Item #3485 They Seek a City - Gordon Heath's copy. Arna BONTEMPS, Jack Conroy.
They Seek a City - Gordon Heath's copy
They Seek a City - Gordon Heath's copy
They Seek a City - Gordon Heath's copy

They Seek a City - Gordon Heath's copy

Garden City: Doubleday, Doran and Company, Inc., 1945. First Edition. Hardcover with Dust Jacket. 8vo. Pp. xvii, [2], 266. Index. Bound in dark blue-green cloth with gilt lettering stamped on spine. Slight soiling to cloth. In the scarce pictorial dust jacket, slight chips, esp. at head and tail of spine. Spine also has a vertical crease (see photo). Signed three times by Gordon Heath, twice on the front pastedown and once on the rear pastedown. Very Good / Very Good-. Item #3485

Heath appears to be practicing his signature: On the front pastedown as "S. Gordon heath" and "Gordon heath" and on the rear pastedown as "Gordon heath," dated July, 1945. New York-born Seifield Gordon Heath (he dropped his first name) first came to prominence in Elia Kazan's "Deep are the Roots," which explores US race relations when a black GI returns from WWII to find his fight for world democracy means little in the Jim Crow South. Heath and his life-partner Leroy Payton, from Seattle, moved to Paris where they operated the Café de L'Abbaye, a cabaret-nightclub, while Heath continued to act on both sides of the Atlantic. Heath's narration of the 1954 British animated adaptation of "Animal Farm" remains a notable role.

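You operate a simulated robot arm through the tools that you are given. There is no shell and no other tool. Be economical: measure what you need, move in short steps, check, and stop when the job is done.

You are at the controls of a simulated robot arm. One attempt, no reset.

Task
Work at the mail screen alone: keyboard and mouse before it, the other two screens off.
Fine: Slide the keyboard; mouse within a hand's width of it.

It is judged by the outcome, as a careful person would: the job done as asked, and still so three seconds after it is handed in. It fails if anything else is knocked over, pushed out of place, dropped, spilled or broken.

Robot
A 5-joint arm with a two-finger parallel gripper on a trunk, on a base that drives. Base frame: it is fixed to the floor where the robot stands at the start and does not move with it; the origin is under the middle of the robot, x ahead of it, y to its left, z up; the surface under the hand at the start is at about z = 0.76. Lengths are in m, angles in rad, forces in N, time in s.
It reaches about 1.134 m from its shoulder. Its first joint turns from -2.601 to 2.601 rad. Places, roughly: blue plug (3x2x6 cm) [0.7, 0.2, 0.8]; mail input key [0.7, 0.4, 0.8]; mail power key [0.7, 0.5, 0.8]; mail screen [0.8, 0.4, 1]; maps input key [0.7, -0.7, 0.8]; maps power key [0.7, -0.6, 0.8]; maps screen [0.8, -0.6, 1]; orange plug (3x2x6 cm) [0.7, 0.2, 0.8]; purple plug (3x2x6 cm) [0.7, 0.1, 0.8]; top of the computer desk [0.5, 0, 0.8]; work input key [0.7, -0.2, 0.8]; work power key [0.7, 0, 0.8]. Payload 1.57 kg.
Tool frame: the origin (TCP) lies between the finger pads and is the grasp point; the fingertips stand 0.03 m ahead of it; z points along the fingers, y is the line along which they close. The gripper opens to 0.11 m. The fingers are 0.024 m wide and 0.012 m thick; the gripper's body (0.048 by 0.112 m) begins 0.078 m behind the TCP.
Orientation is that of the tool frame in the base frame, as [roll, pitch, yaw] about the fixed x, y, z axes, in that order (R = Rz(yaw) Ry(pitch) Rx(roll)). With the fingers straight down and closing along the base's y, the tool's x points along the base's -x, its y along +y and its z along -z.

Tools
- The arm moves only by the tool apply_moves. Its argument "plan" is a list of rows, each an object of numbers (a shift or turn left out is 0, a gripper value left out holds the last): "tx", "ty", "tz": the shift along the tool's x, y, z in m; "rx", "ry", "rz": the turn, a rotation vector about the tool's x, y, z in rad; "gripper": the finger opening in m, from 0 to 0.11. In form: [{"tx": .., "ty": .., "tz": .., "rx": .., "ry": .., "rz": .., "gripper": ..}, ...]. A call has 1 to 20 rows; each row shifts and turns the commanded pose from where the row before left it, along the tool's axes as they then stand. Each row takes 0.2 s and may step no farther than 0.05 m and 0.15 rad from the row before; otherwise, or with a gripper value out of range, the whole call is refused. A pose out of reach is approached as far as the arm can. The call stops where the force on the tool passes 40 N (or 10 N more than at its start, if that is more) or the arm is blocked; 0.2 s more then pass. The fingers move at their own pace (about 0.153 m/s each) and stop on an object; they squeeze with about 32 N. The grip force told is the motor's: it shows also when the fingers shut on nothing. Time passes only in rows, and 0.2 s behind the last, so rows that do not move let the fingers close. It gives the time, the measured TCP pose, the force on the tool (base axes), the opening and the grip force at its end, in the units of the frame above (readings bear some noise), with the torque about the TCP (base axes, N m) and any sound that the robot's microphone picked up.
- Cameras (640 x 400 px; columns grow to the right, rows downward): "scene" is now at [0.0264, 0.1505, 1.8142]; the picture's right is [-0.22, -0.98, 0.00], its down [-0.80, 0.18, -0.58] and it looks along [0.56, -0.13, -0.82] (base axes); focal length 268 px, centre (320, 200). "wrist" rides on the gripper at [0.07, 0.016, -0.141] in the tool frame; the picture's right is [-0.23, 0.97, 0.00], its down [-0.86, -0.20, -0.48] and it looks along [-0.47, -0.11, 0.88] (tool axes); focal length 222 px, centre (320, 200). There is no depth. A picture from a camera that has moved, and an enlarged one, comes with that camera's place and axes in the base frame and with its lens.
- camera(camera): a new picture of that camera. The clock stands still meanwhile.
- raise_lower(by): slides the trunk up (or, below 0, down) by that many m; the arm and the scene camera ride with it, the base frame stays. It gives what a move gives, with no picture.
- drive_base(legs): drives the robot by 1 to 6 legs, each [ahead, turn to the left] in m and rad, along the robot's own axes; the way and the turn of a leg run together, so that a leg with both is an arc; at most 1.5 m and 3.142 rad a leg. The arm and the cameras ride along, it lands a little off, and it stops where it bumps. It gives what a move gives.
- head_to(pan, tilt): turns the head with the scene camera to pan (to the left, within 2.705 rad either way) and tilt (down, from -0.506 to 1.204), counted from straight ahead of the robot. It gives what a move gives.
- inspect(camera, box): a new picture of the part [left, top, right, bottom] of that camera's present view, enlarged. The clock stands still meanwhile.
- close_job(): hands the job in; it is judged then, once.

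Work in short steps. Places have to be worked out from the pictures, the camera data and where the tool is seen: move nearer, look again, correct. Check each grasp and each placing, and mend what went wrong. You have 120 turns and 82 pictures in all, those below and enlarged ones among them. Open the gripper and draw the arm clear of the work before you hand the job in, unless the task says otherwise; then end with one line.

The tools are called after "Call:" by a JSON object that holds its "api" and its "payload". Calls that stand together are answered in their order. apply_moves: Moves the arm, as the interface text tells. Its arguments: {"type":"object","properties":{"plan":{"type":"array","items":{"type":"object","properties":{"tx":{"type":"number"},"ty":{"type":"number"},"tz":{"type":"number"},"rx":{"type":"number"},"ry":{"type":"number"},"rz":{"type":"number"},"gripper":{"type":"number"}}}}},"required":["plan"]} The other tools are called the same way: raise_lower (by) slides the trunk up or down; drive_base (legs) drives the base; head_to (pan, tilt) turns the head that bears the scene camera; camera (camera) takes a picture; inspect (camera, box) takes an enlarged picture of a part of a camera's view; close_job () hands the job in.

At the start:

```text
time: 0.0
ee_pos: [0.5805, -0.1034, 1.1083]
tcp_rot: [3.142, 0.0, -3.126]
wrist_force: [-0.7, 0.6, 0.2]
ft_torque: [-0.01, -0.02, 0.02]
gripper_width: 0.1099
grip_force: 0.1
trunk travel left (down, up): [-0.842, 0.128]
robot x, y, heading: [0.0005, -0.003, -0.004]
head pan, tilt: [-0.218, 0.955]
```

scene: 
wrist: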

"They Seek a City" is a landmark text documenting Black flight from the South to points north and west. Historical figures include George Washington Bush, an early settler south of Olympia, Washington Territory, William Gross, the pioneer Seattle restaurateur and hotelier, and Spokane publisher Horace Roscoe Cayton. Uncommon, especially in the dust jacket, which is now protected in a clear, removable, archival sleeve.